Packaging and System Integration
As proof of the functionality as well as the characterization of produced sensors and actuators, the IMPT studies, develops and applies several aspects of the AVT.
Generally an electrical contact between a component (sensor or actuator) and a circuit board is produced by an ultrasonic wire bonding. An ultrasonic wire bonder is a welding technique for producing discrete electrical connections with chips on conductor plate substrates. The components to be joined must exhibit sufficient contact surface (“pads” / landing spaces), at which, the wires are mainly made of gold or aluminum and have a diameter of 10 μm. The wire is not melted, but rather reamed using pressure, heat and ultrasonic energy forming a permanent joint. For the ultrasonic wire bonding, a manual and semi-automatic bonder are available at the IMPT. For this process, Au or Al-wires are bonded on the Au, Cu, or Ni contact pads. Electrical contacts can also be produced by soldering.
Joining and Integrating
To connect micro components to each other, different techniques are used. At the IMPT, methods of gluing, soldering, and anodic bonding are employed. Gluing and soldering belong to the group of substance-to-substance joining methods.
An adhesive bond consists of two parts to be joined and the intermediate adhesive layer. The wetting of the joint surfaces plays an important role for the final bonding strength. In order to influence the wetting of the joining parts, the surface can be treated (processed or coated) or an adhesive with a suitable viscosity can be chosen. The adhesive yields internal strength (cohesion) by the physical setting process or by a chemical reaction. This process is called curing. The activation energy for the curing may be met with humidity, temperature or exposure to UV light. In addition to cyanoacrylate, epoxy resin or UV-curing adhesive types, different washable (easily removable) adhesives (Crystalbond™, Aquabond™, special waxes) are applied at the IMPT. Depending on the additive particles in the adhesive, one can create electrically-conductive or thermally-conductive bonds.
Soldering is a thermal process in which a substance-to-substance connection between two base materials with a filler metal (solder) is created. One can either join two parts with the solder (joint soldering) or create an electrical joint between two electronic components (soldering contacts). Clean surfaces of the joining components are required for soldering. When soldering, as the joining material (solder) fuses, the melting points of the base materials (joining components) will not be reached. The solder is processed in many different forms such as in the form of a paste, a bar, a preformed element, a rod or, in special cases, it can also be sputtered. Depending on the application, the solder is applied for the mechanical joining as well as for electrical contacting of micro components at the IMPT. For an extremely strong mechanical bond with a very thin adhesive layer, brazing of micro components with a glass layer in a high-temperature over (up to 800°C) is carried out.

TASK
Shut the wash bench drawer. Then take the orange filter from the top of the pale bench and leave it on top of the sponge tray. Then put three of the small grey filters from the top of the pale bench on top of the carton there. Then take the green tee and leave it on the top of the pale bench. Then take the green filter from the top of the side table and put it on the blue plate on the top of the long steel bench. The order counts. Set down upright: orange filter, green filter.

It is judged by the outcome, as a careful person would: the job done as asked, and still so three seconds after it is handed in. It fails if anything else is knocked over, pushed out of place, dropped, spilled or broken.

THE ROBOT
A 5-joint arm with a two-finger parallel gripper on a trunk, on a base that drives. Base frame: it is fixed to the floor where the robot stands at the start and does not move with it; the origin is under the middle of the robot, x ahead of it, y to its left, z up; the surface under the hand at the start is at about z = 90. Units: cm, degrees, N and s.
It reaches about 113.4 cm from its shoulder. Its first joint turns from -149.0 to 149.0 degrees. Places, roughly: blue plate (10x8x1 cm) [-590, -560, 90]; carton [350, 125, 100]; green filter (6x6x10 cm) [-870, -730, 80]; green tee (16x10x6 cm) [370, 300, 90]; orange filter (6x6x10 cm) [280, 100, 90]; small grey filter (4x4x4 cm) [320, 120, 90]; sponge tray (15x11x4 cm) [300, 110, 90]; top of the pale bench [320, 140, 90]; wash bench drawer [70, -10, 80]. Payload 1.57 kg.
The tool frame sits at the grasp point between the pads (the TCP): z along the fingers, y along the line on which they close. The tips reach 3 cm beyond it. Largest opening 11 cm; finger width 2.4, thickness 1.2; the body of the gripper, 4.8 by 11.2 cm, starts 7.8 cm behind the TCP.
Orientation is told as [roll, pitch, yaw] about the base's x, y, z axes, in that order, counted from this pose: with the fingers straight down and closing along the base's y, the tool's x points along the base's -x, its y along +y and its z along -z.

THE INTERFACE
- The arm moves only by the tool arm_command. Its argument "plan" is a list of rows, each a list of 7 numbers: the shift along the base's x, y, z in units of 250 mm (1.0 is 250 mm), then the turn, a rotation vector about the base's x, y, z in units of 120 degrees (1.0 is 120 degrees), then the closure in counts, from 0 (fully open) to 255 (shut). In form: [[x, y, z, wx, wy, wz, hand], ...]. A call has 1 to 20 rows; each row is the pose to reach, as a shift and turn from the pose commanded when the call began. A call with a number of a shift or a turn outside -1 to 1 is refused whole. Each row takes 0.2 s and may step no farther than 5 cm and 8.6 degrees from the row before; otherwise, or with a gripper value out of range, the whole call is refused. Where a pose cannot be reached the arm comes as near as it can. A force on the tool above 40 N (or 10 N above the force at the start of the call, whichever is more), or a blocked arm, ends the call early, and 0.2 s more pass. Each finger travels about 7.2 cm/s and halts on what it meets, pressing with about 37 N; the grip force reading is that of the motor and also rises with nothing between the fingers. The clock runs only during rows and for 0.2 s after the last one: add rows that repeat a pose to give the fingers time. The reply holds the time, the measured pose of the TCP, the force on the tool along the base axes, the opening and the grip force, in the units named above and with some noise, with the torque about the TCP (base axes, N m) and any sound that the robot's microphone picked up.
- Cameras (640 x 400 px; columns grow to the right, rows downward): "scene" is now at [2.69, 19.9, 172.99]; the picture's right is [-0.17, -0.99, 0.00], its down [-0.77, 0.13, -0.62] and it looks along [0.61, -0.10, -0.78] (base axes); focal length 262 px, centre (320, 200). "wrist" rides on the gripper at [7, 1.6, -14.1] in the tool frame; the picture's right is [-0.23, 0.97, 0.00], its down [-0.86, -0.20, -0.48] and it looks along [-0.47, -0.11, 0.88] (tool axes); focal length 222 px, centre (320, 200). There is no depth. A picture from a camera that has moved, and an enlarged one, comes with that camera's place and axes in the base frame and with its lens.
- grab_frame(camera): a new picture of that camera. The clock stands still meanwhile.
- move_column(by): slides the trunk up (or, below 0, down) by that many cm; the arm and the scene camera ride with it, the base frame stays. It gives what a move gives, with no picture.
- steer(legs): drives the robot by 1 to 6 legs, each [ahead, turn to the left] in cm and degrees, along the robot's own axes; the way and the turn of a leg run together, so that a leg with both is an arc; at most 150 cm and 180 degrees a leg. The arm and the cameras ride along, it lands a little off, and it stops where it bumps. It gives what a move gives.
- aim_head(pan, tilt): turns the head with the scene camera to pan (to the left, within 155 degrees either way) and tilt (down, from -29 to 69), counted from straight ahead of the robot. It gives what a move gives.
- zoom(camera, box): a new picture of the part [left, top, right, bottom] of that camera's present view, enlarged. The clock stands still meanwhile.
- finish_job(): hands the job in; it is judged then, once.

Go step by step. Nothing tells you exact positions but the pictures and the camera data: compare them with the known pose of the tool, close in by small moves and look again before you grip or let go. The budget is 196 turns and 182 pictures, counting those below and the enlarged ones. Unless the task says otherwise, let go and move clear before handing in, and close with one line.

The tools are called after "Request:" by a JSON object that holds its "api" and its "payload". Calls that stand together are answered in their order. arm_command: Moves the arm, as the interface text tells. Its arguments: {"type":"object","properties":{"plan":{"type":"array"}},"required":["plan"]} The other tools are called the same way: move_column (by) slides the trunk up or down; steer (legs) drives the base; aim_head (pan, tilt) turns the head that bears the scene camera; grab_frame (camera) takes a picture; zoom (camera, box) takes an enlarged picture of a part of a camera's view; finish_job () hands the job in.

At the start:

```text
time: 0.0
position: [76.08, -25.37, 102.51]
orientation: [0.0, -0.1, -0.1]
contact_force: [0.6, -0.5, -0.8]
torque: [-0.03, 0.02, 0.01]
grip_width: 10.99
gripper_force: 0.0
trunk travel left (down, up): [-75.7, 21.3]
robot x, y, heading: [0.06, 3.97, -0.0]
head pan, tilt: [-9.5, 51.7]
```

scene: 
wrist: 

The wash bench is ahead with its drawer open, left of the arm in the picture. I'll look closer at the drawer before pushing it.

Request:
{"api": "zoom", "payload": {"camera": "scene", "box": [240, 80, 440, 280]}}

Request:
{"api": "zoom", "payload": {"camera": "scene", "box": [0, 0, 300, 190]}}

Supported by temperature and electric fields, anodic bonding is a process for the joining of metals or semiconductors with ion-containing glass substrates. By anodic bonding, very stable, hermetic and cost-efficient joints can be created. However, the process faces very high requirements with regard to evenness, quality (low roughness) and cleanliness of the joining surfaces. With silicon micromechanics the construction of three-dimensional systems with integrated data processing is possible. At the IMPT, anodic bonding is used for bonding Si or Si02 chips depending on the application.
For years, the Institute of Micro Production Technology has been dealing with the function-oriented assembly of micro components used in research. In particular, dynamic systems of actuators require a precise and reliable guidance of active and passive parts to each other. In order to ensure the actuator function at a very small tolerance level, various handling concepts and self-alignment principles are developed and applied. The many years of experience of the IMPT with precision micro-machining of hard and brittle materials (Si, Al2O3-TiC, sapphire and SiC) were beneficial for the production of high-precision micro-assembly components. By using ultra-precise abrasive cutting (dicing), a wide variety of geometrically complex and high-precision micro components and profiles could be crafted. A profile accuracy would, in these cases, lie below 5 µm. An example for the self-aligned micro-assembly of actuators with a ball-bearing track, using 200 µm ruby balls, was established successfully on more than one occasion. In this case, an air gap of less than 8 µm between the active and passive part was made possible. A further development of this process is a system with a frictionless electromagnetic guide, which was constructed and tested in various designs. Before beginning any assembly, all requirement criteria, specifications and the choice of assembly type are selected and established.